大会社は類似業種比準価額方式という、類似する複数の上場企業の株価をもとに、1株当たりの配当金額や年利益金額、純資産価額から計算する方式による評価が可能です。小会社は、相続や贈与が開始した課税時期の資産や負債をもとに、1株当たりの株価を計算する純資産価額方式という方式によります。中会社は会社規模によって、類似業種比準価額方式と純資産価額方式を併用して計算されます。ただし、大会社と中会社は純資産価額方式による評価を選択することも可能であり、小会社は両方式の比率を半分ずつにすることも可能です。
2.従業員数のカウント方法についての考え方
2-1.会社規模の判定に関わる従業員の範囲
非上場株式評価のための会社規模の判定において、従業員とは賃金の支払いを受けて、使用されている人です。正社員や契約社員以外にも、短時間、あるいは、短期間働くアルバイトやパート従業員もカウントに含まれます。一方で、代表取締役社長や専務取締役などの役員は従業員には含まれません。出向社員や派遣社員は、雇用形態や勤務実態に即して判断されるため、一概には言えません。
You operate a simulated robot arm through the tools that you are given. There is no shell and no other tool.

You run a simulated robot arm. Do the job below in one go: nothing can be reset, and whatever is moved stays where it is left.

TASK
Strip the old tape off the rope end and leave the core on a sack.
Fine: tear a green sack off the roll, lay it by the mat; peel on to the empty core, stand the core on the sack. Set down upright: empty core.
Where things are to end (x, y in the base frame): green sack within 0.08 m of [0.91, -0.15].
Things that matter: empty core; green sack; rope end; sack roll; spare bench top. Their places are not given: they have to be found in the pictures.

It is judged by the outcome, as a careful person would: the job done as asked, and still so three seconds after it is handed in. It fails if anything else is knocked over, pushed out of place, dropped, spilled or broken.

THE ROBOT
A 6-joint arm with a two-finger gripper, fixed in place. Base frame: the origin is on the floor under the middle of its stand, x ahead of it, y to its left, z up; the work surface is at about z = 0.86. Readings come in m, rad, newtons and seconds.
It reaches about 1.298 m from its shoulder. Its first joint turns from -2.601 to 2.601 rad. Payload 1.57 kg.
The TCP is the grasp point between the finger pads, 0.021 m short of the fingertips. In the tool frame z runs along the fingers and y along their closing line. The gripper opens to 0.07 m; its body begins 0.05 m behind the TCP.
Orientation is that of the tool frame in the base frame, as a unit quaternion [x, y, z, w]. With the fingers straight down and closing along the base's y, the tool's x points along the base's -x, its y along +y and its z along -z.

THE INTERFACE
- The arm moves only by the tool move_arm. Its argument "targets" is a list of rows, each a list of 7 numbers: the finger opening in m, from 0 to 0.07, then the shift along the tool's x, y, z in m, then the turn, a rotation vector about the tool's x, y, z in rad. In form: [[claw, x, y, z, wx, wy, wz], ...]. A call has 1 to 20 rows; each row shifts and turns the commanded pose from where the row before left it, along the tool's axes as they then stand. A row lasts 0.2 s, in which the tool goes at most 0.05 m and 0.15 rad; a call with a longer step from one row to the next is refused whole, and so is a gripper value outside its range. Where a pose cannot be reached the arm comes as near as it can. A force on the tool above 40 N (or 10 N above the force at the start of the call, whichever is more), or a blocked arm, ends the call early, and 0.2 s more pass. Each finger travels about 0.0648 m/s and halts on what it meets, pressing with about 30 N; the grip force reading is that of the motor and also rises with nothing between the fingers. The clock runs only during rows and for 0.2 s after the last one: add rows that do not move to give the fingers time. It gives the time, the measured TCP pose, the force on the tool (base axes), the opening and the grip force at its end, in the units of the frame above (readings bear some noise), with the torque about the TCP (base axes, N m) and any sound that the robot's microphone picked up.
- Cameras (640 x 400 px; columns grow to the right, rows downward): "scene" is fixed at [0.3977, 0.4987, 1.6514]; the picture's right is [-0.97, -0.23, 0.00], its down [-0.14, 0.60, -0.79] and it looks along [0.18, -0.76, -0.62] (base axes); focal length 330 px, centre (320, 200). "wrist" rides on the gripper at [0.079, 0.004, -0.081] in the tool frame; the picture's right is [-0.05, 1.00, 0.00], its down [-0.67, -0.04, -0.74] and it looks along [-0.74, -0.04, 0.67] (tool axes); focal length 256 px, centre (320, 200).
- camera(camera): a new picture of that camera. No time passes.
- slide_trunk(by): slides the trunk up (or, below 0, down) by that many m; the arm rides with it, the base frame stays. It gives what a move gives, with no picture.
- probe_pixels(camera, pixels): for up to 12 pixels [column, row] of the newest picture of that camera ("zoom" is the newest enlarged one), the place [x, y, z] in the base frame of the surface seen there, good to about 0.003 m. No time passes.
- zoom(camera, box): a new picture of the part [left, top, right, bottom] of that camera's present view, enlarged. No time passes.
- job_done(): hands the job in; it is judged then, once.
従業員の人数のカウントは、課税評価時期の直前期末以前1年間が算定期間になるため、中途入社や退職した人もカウントの対象になります。
2-2.従業員のカウント方法とは
「直前期末以前1年間の継続勤務従業員数」+「継続勤務従業員以外の従業員の直前期末以前1年間の労働時間の合計時間数」÷1800時間
この1年間を通じて、就業規則で決められた1週間当たりの所定労働時間が30時間以上の従業員は、継続勤務従業員として、それぞれ「1」でカウントします。継続勤務従業員以外の短期間や短時間勤務の従業員は、1年間の労働時間を合算し、標準的な継続勤務従業員の労働時間である「1800時間」で割ります。継続勤務従業員の数とそれ以外の従業員の労働時間をもとに算出した従業員数の和が従業員数です。
会社規模の判定では、70人に届くかどうかが一つの基準になりますが、「69.4」人は70人未満とみなされます。